* [What to produce]: Extract all data as written.

»»

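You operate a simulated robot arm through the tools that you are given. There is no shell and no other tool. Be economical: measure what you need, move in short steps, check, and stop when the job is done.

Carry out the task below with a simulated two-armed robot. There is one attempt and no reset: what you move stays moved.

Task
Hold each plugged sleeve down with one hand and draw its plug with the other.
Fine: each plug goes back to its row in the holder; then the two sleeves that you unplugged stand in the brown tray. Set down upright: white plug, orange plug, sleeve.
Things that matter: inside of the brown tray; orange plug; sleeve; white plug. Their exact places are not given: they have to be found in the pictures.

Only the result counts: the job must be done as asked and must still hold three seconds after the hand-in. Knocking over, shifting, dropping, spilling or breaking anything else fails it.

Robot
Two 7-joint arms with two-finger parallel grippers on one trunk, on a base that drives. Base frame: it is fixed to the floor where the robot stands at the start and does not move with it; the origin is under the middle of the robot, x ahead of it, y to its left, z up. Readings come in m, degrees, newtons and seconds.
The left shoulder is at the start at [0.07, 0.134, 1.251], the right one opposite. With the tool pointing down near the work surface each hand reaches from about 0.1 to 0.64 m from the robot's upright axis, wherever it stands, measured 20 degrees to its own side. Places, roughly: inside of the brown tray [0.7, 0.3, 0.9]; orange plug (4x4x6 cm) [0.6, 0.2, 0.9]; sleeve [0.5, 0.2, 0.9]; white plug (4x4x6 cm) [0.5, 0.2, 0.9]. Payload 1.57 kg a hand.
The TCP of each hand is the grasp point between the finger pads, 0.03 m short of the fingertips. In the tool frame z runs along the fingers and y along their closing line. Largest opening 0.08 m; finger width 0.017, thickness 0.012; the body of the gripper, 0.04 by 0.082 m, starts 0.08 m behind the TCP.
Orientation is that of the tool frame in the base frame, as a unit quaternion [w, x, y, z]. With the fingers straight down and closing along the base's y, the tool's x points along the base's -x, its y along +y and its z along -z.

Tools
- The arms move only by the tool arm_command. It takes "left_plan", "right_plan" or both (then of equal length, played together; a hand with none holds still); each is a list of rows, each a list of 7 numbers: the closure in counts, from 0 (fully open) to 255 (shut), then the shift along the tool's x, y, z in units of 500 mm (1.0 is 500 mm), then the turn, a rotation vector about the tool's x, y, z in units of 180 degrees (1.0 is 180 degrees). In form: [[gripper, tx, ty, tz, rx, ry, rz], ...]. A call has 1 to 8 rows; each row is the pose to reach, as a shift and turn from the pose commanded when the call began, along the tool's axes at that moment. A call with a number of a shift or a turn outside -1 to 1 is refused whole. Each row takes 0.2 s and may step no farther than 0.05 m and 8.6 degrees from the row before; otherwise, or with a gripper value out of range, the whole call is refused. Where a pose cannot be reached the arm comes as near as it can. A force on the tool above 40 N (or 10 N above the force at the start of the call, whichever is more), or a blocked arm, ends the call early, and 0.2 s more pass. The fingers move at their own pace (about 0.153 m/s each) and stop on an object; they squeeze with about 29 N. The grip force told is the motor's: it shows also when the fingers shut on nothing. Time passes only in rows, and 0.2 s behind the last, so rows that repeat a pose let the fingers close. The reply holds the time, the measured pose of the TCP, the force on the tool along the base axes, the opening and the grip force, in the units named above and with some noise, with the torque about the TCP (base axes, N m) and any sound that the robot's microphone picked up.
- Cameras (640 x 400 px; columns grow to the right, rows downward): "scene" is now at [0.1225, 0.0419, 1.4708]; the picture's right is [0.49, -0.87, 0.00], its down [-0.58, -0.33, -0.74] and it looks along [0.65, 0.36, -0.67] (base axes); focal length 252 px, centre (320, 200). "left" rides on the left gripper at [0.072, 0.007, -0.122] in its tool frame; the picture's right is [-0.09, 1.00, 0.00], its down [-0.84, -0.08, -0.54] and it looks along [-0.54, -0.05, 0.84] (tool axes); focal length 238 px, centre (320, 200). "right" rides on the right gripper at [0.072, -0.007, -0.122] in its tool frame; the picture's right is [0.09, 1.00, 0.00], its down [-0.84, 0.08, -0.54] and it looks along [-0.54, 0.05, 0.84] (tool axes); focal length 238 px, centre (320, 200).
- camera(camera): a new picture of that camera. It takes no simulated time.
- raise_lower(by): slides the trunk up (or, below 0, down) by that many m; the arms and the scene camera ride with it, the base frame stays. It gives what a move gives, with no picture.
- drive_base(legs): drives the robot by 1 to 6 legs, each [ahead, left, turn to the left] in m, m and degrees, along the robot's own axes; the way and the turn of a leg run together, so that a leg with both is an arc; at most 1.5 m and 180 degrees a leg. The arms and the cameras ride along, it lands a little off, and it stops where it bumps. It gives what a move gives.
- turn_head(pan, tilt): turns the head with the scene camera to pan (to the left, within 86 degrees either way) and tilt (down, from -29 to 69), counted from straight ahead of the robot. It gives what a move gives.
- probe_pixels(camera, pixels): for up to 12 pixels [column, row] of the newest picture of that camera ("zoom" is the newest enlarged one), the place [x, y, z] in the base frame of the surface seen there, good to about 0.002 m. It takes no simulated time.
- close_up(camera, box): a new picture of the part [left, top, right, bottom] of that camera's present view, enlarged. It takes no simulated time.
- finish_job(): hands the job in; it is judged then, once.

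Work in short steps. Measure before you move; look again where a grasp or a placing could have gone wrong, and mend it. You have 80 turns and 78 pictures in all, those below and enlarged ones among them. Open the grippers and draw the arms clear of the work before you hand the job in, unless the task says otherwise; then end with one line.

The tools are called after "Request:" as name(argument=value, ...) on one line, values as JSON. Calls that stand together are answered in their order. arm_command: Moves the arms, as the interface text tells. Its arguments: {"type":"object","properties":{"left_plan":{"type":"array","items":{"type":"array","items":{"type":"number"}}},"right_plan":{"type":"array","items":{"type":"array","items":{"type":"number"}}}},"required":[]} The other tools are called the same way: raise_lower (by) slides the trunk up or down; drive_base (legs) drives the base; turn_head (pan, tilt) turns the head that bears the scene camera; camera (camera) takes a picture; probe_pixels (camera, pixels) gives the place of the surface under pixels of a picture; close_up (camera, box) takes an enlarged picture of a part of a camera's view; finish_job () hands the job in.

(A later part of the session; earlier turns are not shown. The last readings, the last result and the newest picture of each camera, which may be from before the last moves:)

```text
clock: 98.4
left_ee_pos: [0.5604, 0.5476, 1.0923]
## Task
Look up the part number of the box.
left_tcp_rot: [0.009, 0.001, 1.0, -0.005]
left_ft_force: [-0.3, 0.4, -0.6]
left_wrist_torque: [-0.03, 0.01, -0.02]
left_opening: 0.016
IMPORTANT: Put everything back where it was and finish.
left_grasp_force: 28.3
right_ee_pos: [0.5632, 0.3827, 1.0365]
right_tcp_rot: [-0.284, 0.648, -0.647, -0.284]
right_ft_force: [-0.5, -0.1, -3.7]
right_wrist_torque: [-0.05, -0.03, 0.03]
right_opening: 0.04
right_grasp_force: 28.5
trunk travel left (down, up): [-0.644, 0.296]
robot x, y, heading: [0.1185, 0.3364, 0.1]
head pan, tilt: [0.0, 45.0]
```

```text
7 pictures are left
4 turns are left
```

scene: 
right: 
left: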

««

* [Solved problem]:
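You operate a simulated robot arm through the tools that you are given. There is no shell and no other tool. Be economical: measure what you need, move in short steps, check, and stop when the job is done.

Carry out the task below with a simulated two-armed robot. There is one attempt and no reset: what you move stays moved.

Task
Hold each plugged sleeve down with one hand and draw its plug with the other.
Fine: each plug goes back to its row in the holder; then the two sleeves that you unplugged stand in the brown tray. Set down upright: white plug, orange plug, sleeve.
Things that matter: inside of the brown tray; orange plug; sleeve; white plug. Their exact places are not given: they have to be found in the pictures.

Only the result counts: the job must be done as asked and must still hold three seconds after the hand-in. Knocking over, shifting, dropping, spilling or breaking anything else fails it.

Robot
Two 7-joint arms with two-finger parallel grippers on one trunk, on a base that drives. Base frame: it is fixed to the floor where the robot stands at the start and does not move with it; the origin is under the middle of the robot, x ahead of it, y to its left, z up. Readings come in m, degrees, newtons and seconds.
The left shoulder is at the start at [0.07, 0.134, 1.251], the right one opposite. With the tool pointing down near the work surface each hand reaches from about 0.1 to 0.64 m from the robot's upright axis, wherever it stands, measured 20 degrees to its own side. Places, roughly: inside of the brown tray [0.7, 0.3, 0.9]; orange plug (4x4x6 cm) [0.6, 0.2, 0.9]; sleeve [0.5, 0.2, 0.9]; white plug (4x4x6 cm) [0.5, 0.2, 0.9]. Payload 1.57 kg a hand.
The TCP of each hand is the grasp point between the finger pads, 0.03 m short of the fingertips. In the tool frame z runs along the fingers and y along their closing line. Largest opening 0.08 m; finger width 0.017, thickness 0.012; the body of the gripper, 0.04 by 0.082 m, starts 0.08 m behind the TCP.
Orientation is that of the tool frame in the base frame, as a unit quaternion [w, x, y, z]. With the fingers straight down and closing along the base's y, the tool's x points along the base's -x, its y along +y and its z along -z.

Tools
- The arms move only by the tool arm_command. It takes "left_plan", "right_plan" or both (then of equal length, played together; a hand with none holds still); each is a list of rows, each a list of 7 numbers: the closure in counts, from 0 (fully open) to 255 (shut), then the shift along the tool's x, y, z in units of 500 mm (1.0 is 500 mm), then the turn, a rotation vector about the tool's x, y, z in units of 180 degrees (1.0 is 180 degrees). In form: [[gripper, tx, ty, tz, rx, ry, rz], ...]. A call has 1 to 8 rows; each row is the pose to reach, as a shift and turn from the pose commanded when the call began, along the tool's axes at that moment. A call with a number of a shift or a turn outside -1 to 1 is refused whole. Each row takes 0.2 s and may step no farther than 0.05 m and 8.6 degrees from the row before; otherwise, or with a gripper value out of range, the whole call is refused. Where a pose cannot be reached the arm comes as near as it can. A force on the tool above 40 N (or 10 N above the force at the start of the call, whichever is more), or a blocked arm, ends the call early, and 0.2 s more pass. The fingers move at their own pace (about 0.153 m/s each) and stop on an object; they squeeze with about 29 N. The grip force told is the motor's: it shows also when the fingers shut on nothing. Time passes only in rows, and 0.2 s behind the last, so rows that repeat a pose let the fingers close. The reply holds the time, the measured pose of the TCP, the force on the tool along the base axes, the opening and the grip force, in the units named above and with some noise, with the torque about the TCP (base axes, N m) and any sound that the robot's microphone picked up.
- Cameras (640 x 400 px; columns grow to the right, rows downward): "scene" is now at [0.1225, 0.0419, 1.4708]; the picture's right is [0.49, -0.87, 0.00], its down [-0.58, -0.33, -0.74] and it looks along [0.65, 0.36, -0.67] (base axes); focal length 252 px, centre (320, 200). "left" rides on the left gripper at [0.072, 0.007, -0.122] in its tool frame; the picture's right is [-0.09, 1.00, 0.00], its down [-0.84, -0.08, -0.54] and it looks along [-0.54, -0.05, 0.84] (tool axes); focal length 238 px, centre (320, 200). "right" rides on the right gripper at [0.072, -0.007, -0.122] in its tool frame; the picture's right is [0.09, 1.00, 0.00], its down [-0.84, 0.08, -0.54] and it looks along [-0.54, 0.05, 0.84] (tool axes); focal length 238 px, centre (320, 200).
- camera(camera): a new picture of that camera. It takes no simulated time.
- raise_lower(by): slides the trunk up (or, below 0, down) by that many m; the arms and the scene camera ride with it, the base frame stays. It gives what a move gives, with no picture.
- drive_base(legs): drives the robot by 1 to 6 legs, each [ahead, left, turn to the left] in m, m and degrees, along the robot's own axes; the way and the turn of a leg run together, so that a leg with both is an arc; at most 1.5 m and 180 degrees a leg. The arms and the cameras ride along, it lands a little off, and it stops where it bumps. It gives what a move gives.
- turn_head(pan, tilt): turns the head with the scene camera to pan (to the left, within 86 degrees either way) and tilt (down, from -29 to 69), counted from straight ahead of the robot. It gives what a move gives.
- probe_pixels(camera, pixels): for up to 12 pixels [column, row] of the newest picture of that camera ("zoom" is the newest enlarged one), the place [x, y, z] in the base frame of the surface seen there, good to about 0.002 m. It takes no simulated time.
- close_up(camera, box): a new picture of the part [left, top, right, bottom] of that camera's present view, enlarged. It takes no simulated time.
- finish_job(): hands the job in; it is judged then, once.

Work in short steps. Measure before you move; look again where a grasp or a placing could have gone wrong, and mend it. You have 80 turns and 78 pictures in all, those below and enlarged ones among them. Open the grippers and draw the arms clear of the work before you hand the job in, unless the task says otherwise; then end with one line.

The tools are called after "Request:" as name(argument=value, ...) on one line, values as JSON. Calls that stand together are answered in their order. arm_command: Moves the arms, as the interface text tells. Its arguments: {"type":"object","properties":{"left_plan":{"type":"array","items":{"type":"array","items":{"type":"number"}}},"right_plan":{"type":"array","items":{"type":"array","items":{"type":"number"}}}},"required":[]} The other tools are called the same way: raise_lower (by) slides the trunk up or down; drive_base (legs) drives the base; turn_head (pan, tilt) turns the head that bears the scene camera; camera (camera) takes a picture; probe_pixels (camera, pixels) gives the place of the surface under pixels of a picture; close_up (camera, box) takes an enlarged picture of a part of a camera's view; finish_job () hands the job in.

(A later part of the session; earlier turns are not shown. The last readings, the last result and the newest picture of each camera, which may be from before the last moves:)

```text
clock: 98.4
left_ee_pos: [0.5604, 0.5476, 1.0923]
## Task
Look up the part number of the box.
left_tcp_rot: [0.009, 0.001, 1.0, -0.005]
left_ft_force: [-0.3, 0.4, -0.6]
left_wrist_torque: [-0.03, 0.01, -0.02]
left_opening: 0.016
IMPORTANT: Put everything back where it was and finish.
left_grasp_force: 28.3
right_ee_pos: [0.5632, 0.3827, 1.0365]
right_tcp_rot: [-0.284, 0.648, -0.647, -0.284]
right_ft_force: [-0.5, -0.1, -3.7]
right_wrist_torque: [-0.05, -0.03, 0.03]
right_opening: 0.04
right_grasp_force: 28.5
trunk travel left (down, up): [-0.644, 0.296]
robot x, y, heading: [0.1185, 0.3364, 0.1]
head pan, tilt: [0.0, 45.0]
```

```text
7 pictures are left
4 turns are left
```

scene: 
right: 
left: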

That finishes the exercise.